▶ **Set task**:
Pull every "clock" line out of the data below.
━━ Raw data
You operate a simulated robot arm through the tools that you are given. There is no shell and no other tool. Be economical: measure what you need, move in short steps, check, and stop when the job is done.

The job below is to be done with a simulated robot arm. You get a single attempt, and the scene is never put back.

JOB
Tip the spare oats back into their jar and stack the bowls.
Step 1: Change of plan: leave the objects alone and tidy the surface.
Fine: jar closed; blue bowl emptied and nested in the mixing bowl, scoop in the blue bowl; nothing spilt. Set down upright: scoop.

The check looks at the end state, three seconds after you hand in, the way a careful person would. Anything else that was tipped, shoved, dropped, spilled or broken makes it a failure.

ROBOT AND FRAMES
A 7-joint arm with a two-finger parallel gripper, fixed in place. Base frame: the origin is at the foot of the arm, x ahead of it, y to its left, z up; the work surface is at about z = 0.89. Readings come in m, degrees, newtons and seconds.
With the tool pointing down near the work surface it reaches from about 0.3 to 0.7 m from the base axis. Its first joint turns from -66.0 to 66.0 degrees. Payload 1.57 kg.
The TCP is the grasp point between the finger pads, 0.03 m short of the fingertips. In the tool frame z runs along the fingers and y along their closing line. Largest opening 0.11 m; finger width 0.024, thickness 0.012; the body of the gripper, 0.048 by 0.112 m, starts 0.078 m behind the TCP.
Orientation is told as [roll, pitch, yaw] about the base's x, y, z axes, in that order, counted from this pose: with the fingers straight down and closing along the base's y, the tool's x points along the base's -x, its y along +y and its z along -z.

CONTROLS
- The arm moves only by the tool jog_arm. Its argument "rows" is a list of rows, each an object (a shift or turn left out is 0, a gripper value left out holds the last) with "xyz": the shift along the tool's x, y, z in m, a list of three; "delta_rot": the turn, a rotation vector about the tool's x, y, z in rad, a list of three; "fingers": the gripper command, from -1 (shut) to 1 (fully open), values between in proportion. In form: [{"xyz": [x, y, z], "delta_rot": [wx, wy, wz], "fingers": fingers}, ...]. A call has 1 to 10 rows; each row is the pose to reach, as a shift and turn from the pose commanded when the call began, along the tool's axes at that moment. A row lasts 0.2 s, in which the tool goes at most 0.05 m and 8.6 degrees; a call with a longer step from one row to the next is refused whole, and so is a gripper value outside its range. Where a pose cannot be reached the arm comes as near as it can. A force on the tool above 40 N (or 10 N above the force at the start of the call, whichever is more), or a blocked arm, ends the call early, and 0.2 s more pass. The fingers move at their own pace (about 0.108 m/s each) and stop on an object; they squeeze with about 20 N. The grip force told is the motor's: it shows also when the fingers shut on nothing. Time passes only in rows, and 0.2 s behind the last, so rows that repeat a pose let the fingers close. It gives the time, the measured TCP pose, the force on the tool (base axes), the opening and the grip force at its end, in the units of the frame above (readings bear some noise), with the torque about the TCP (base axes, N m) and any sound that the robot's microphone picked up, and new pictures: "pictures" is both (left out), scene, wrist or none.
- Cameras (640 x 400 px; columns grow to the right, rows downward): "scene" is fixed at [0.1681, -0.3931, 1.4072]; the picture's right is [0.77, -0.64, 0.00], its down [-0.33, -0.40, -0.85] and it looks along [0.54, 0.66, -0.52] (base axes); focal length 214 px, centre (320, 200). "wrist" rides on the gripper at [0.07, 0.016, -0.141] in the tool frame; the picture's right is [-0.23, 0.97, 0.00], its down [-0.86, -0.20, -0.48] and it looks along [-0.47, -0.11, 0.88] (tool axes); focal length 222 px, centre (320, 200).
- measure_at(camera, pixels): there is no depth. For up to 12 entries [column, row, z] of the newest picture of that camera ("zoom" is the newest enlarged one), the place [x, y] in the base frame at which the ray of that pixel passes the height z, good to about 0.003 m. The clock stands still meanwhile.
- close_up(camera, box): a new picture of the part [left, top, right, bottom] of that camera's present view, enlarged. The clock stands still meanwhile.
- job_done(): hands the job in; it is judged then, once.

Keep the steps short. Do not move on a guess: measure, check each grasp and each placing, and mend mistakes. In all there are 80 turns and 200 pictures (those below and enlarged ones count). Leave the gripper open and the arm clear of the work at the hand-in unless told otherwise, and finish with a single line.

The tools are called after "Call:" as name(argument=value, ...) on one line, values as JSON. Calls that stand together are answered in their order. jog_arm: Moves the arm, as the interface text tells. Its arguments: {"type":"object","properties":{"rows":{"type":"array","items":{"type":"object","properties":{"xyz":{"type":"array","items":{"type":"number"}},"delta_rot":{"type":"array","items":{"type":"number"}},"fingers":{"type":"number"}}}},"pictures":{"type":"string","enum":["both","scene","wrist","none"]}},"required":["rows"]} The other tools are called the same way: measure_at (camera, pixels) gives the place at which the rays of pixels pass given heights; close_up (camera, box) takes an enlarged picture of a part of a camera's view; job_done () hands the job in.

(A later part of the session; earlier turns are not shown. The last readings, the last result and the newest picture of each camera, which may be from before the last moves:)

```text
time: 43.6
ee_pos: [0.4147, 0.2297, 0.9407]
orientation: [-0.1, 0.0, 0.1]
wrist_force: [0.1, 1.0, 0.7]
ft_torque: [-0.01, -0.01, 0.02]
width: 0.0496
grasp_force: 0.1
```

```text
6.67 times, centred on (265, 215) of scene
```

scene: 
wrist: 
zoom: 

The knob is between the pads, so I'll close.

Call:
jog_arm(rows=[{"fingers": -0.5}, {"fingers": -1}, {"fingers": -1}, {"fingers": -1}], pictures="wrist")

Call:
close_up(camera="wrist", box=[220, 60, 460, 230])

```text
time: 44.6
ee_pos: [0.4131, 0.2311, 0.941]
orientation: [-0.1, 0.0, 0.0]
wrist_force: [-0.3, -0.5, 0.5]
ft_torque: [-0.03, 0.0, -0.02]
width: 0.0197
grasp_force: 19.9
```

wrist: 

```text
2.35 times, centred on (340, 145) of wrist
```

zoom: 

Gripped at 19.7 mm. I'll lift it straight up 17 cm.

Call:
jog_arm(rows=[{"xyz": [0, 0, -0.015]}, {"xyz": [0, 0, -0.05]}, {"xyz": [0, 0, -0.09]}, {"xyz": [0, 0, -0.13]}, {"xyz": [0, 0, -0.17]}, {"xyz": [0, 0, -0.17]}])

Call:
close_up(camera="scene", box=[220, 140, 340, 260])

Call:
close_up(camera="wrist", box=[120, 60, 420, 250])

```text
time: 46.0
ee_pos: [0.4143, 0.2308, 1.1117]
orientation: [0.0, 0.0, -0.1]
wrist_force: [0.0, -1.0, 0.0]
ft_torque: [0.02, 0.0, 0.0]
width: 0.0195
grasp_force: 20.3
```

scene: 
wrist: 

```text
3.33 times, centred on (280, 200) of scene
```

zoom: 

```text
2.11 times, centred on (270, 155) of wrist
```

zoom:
━━━━
▶ **Solution**:
- measure_at(camera, pixels): there is no depth. For up to 12 entries [column, row, z] of the newest picture of that camera ("zoom" is the newest enlarged one), the place [x, y] in the base frame at which the ray of that pixel passes the height z, good to about 0.003 m. The clock stands still meanwhile.
- close_up(camera, box): a new picture of the part [left, top, right, bottom] of that camera's present view, enlarged. The clock stands still meanwhile.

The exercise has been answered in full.